THE TASK: Reproduce all of the data that follows, character for character. Each line that is not empty gets a number of its own, and empty lines are dropped.
--- start of INFORMATION PROVIDED ---
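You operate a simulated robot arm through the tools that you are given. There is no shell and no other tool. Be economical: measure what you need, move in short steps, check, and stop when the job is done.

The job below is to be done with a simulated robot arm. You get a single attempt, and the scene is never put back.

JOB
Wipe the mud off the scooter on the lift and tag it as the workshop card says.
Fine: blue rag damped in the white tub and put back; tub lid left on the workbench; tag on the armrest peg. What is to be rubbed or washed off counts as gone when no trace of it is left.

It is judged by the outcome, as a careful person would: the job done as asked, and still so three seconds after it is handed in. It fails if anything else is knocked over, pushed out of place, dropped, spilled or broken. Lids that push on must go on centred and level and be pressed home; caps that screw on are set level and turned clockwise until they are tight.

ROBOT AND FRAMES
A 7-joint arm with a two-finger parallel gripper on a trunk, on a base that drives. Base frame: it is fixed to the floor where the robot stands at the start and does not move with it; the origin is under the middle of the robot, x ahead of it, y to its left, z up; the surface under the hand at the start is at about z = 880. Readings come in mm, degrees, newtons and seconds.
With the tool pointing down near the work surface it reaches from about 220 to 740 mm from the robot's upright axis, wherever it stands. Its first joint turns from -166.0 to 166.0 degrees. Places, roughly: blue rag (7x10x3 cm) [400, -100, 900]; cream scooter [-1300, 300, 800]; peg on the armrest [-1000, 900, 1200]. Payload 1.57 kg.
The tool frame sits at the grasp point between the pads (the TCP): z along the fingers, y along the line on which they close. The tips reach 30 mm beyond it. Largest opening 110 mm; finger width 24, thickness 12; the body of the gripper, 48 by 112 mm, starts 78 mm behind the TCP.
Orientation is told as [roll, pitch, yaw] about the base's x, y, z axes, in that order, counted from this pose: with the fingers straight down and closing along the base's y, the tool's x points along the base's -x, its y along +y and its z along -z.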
--- end of INFORMATION PROVIDED ---
RESPONSE BELOW:
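1. You operate a simulated robot arm through the tools that you are given. There is no shell and no other tool. Be economical: measure what you need, move in short steps, check, and stop when the job is done.
2. The job below is to be done with a simulated robot arm. You get a single attempt, and the scene is never put back.
3. JOB
4. Wipe the mud off the scooter on the lift and tag it as the workshop card says.
5. Fine: blue rag damped in the white tub and put back; tub lid left on the workbench; tag on the armrest peg. What is to be rubbed or washed off counts as gone when no trace of it is left.
6. It is judged by the outcome, as a careful person would: the job done as asked, and still so three seconds after it is handed in. It fails if anything else is knocked over, pushed out of place, dropped, spilled or broken. Lids that push on must go on centred and level and be pressed home; caps that screw on are set level and turned clockwise until they are tight.
7. ROBOT AND FRAMES
8. A 7-joint arm with a two-finger parallel gripper on a trunk, on a base that drives. Base frame: it is fixed to the floor where the robot stands at the start and does not move with it; the origin is under the middle of the robot, x ahead of it, y to its left, z up; the surface under the hand at the start is at about z = 880. Readings come in mm, degrees, newtons and seconds.
9. With the tool pointing down near the work surface it reaches from about 220 to 740 mm from the robot's upright axis, wherever it stands. Its first joint turns from -166.0 to 166.0 degrees. Places, roughly: blue rag (7x10x3 cm) [400, -100, 900]; cream scooter [-1300, 300, 800]; peg on the armrest [-1000, 900, 1200]. Payload 1.57 kg.
10. The tool frame sits at the grasp point between the pads (the TCP): z along the fingers, y along the line on which they close. The tips reach 30 mm beyond it. Largest opening 110 mm; finger width 24, thickness 12; the body of the gripper, 48 by 112 mm, starts 78 mm behind the TCP.
11. Orientation is told as [roll, pitch, yaw] about the base's x, y, z axes, in that order, counted from this pose: with the fingers straight down and closing along the base's y, the tool's x points along the base's -x, its y along +y and its z along -z.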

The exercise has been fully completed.